Ibn Batuta describes the Tartar waggon in which he travelled to Sarai as mounted on four great wheels, and drawn by two or more horses:—
“On the waggon is put a sort of pavilion of wands laced together with narrow thongs. It is very light, and is covered with felt or cloth, and has latticed windows, so that the person inside can look out without being seen. He can change his position at pleasure, sleeping or eating, reading or writing, during the journey.” These waggons were sometimes of enormous size. Rubruquis declares that he measured between the wheel-tracks of one and found the interval to be 20 feet. The axle was like a ship’s mast, and twenty-two oxen were yoked to the waggon, eleven abreast. (See opposite cut.) He describes the huts as not usually taken to pieces, but carried all standing. The waggon just mentioned carried a hut of 30 feet diameter, for it projected beyond the wheels at least 5 feet on either side. In fact, Carpini says explicitly, “Some of the huts are speedily taken to pieces and put up again; such are packed on the beasts. Others cannot be taken to pieces, but are carried bodily on the waggons. To carry the smaller tents on a waggon one ox may serve; for the larger ones three oxen or four, or even more, according to the size.” The carts that were used to transport the Tartar valuables were covered with felt soaked in tallow or ewe’s milk, to make them waterproof. The tilts of these were rectangular, in the form of a large trunk. The carts used in Kashgar, as described by Mr. Shaw, seem to resemble these latter. (I. B. II. 381-382; Rub. 221; Carp. 6, 16.)

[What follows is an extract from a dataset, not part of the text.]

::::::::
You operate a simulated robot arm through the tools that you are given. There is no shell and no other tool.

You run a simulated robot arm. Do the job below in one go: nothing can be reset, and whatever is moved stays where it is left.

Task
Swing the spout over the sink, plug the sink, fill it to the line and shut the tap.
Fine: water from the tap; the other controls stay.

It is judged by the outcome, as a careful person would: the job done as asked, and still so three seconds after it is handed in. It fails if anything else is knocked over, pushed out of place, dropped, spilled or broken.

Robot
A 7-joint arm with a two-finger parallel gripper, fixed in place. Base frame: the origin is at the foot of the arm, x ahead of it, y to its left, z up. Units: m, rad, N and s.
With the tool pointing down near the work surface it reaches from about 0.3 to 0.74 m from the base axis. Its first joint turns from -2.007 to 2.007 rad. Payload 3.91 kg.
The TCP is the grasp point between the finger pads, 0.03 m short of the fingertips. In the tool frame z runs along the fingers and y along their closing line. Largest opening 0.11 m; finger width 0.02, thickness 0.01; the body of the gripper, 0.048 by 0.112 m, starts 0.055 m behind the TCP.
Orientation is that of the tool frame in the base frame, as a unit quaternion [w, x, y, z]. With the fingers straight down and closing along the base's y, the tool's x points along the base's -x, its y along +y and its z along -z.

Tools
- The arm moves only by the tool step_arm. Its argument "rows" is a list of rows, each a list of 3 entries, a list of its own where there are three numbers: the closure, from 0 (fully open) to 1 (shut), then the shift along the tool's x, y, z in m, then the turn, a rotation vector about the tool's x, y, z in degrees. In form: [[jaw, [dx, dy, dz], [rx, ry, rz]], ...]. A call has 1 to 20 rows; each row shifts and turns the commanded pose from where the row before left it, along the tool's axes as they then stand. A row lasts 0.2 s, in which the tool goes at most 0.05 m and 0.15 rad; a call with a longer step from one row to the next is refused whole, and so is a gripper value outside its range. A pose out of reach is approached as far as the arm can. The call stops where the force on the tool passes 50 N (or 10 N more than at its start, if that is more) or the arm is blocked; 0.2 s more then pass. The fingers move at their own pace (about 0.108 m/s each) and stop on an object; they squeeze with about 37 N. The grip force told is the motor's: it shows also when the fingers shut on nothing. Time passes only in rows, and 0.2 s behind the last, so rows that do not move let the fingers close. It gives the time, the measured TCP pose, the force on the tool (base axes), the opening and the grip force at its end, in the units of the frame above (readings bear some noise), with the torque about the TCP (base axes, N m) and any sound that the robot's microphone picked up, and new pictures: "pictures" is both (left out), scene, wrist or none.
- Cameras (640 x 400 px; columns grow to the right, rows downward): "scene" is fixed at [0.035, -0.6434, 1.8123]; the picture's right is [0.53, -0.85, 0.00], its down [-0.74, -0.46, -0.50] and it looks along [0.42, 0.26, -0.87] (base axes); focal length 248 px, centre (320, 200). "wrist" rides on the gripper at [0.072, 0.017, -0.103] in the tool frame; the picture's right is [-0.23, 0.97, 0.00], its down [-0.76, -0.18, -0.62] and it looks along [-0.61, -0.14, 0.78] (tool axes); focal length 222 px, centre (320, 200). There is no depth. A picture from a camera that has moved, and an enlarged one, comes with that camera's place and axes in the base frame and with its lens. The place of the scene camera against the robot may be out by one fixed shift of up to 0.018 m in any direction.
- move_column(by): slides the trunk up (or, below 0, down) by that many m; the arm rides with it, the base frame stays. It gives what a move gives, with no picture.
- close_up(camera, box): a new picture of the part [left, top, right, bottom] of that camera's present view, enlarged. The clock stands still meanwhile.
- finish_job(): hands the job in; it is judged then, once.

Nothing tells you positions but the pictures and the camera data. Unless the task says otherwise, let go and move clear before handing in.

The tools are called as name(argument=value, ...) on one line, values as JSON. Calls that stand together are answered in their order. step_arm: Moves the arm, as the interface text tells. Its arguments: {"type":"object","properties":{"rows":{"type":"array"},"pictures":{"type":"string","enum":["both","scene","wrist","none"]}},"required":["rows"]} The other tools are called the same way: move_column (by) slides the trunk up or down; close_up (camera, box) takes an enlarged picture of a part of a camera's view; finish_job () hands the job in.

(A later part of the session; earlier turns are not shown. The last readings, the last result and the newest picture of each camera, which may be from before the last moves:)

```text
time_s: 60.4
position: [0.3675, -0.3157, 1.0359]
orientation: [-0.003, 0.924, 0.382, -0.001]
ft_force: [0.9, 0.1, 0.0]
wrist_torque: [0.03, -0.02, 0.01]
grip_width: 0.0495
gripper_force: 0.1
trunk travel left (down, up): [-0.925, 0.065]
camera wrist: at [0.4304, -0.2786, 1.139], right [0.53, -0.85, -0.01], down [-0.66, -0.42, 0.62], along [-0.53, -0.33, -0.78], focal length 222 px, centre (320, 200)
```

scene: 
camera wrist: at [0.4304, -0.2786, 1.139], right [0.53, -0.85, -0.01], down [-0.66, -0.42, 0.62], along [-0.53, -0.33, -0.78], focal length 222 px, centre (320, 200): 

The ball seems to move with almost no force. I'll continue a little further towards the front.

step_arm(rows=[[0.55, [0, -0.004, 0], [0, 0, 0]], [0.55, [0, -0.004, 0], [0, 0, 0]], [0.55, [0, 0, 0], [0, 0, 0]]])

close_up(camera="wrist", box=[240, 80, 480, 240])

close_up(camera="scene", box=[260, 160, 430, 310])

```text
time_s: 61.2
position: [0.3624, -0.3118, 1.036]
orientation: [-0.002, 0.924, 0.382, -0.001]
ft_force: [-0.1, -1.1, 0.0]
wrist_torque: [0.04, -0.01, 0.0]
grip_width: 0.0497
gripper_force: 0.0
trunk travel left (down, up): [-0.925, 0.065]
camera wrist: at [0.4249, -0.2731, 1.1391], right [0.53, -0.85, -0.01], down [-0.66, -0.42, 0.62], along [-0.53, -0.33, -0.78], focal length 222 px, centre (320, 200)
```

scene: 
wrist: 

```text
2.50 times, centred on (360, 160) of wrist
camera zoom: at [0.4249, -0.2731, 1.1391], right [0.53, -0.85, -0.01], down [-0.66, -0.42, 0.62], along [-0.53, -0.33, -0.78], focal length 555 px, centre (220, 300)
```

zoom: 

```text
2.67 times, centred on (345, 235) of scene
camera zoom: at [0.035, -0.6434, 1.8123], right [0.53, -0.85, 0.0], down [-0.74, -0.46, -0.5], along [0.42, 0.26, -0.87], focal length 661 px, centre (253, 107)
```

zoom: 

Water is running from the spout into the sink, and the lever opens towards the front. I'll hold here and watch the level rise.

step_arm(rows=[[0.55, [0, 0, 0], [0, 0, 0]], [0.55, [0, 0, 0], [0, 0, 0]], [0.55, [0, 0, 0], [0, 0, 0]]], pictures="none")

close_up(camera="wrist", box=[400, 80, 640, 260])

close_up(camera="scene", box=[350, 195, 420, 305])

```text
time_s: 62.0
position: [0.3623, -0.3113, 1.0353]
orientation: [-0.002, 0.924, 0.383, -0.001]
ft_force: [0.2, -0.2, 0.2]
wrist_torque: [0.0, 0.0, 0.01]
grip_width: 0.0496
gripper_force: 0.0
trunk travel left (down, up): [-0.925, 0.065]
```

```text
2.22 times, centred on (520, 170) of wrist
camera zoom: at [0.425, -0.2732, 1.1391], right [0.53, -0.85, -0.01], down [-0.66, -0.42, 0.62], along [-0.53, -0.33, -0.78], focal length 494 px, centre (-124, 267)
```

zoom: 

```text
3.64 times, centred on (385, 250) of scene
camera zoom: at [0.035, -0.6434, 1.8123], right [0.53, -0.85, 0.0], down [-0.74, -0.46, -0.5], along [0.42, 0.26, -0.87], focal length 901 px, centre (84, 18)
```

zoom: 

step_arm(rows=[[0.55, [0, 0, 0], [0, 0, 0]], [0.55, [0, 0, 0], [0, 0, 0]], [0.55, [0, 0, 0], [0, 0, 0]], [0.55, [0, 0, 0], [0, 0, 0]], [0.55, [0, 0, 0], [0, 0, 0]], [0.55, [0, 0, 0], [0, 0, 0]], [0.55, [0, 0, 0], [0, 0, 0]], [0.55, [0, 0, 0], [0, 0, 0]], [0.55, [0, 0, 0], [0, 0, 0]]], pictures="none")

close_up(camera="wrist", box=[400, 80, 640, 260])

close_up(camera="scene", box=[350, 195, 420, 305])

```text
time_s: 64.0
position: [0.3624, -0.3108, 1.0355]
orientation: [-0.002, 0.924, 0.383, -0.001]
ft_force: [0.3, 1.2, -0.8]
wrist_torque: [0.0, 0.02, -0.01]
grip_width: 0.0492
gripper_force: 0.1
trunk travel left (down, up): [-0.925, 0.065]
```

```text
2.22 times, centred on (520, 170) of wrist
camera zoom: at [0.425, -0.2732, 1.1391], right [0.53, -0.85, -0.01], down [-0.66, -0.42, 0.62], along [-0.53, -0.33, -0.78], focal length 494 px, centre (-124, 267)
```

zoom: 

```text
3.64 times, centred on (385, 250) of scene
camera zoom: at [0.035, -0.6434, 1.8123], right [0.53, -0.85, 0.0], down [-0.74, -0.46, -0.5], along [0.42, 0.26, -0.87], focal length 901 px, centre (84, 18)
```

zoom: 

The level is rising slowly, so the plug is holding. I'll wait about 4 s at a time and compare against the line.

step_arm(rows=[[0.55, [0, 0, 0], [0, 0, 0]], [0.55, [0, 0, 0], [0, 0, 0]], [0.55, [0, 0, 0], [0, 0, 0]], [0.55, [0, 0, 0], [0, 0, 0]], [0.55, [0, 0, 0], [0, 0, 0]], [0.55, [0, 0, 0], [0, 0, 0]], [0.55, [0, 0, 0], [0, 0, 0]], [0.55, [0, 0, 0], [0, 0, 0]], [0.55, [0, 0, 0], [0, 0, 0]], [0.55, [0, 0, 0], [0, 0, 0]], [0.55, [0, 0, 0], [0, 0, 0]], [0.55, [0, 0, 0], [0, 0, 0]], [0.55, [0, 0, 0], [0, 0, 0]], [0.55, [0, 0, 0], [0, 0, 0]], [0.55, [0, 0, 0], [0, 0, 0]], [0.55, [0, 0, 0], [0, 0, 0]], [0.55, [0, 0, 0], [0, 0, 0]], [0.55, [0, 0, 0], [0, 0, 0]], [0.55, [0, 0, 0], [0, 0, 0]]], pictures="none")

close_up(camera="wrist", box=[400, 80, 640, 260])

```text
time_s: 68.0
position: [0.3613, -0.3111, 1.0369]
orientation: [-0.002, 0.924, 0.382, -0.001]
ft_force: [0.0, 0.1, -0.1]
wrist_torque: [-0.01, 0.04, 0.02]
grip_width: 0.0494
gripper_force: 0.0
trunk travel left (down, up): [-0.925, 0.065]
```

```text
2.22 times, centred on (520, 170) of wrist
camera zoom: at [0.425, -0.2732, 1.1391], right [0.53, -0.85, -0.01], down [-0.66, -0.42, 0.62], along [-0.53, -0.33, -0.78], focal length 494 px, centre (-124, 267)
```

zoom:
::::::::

The words of Herodotus, speaking generally of the Scyths, apply perfectly to the Mongol hordes under Chinghiz: “Having neither cities nor forts, and carrying their dwellings with them wherever they go; accustomed, moreover, one and all, to shoot from horseback; and living not by husbandry but on their cattle, their waggons the only houses that they possess, how can they fail of being unconquerable?” (Bk. IV. ch. 46, p. 41, Rawlins.) Scythian prisoners in their waggons are represented on the Column of Theodosius at Constantinople; but it is difficult to believe that these waggons, at least as figured in Banduri, have any really Scythian character.
It is a curious fact that the practice of carrying these yurts or felt tents upon waggons appears to be entirely obsolete in Mongolia. Mr. Ney Elias writes: “I frequently showed your picture [that opposite] to Mongols, Chinese, and Russian border-traders, but none had ever seen anything of the kind. The only cart I have ever seen used by Mongols is a little low, light, roughly-made bullock-dray, certainly of Chinese importation.” The old system would, however, appear to have been kept up to our own times by the Nogai Tartars, near the Sea of Azof. (See note from Heber, in Clark’s Travels, 8vo ed. I. 440, and Dr. Clark’s vignette at p. 394 in the same volume.)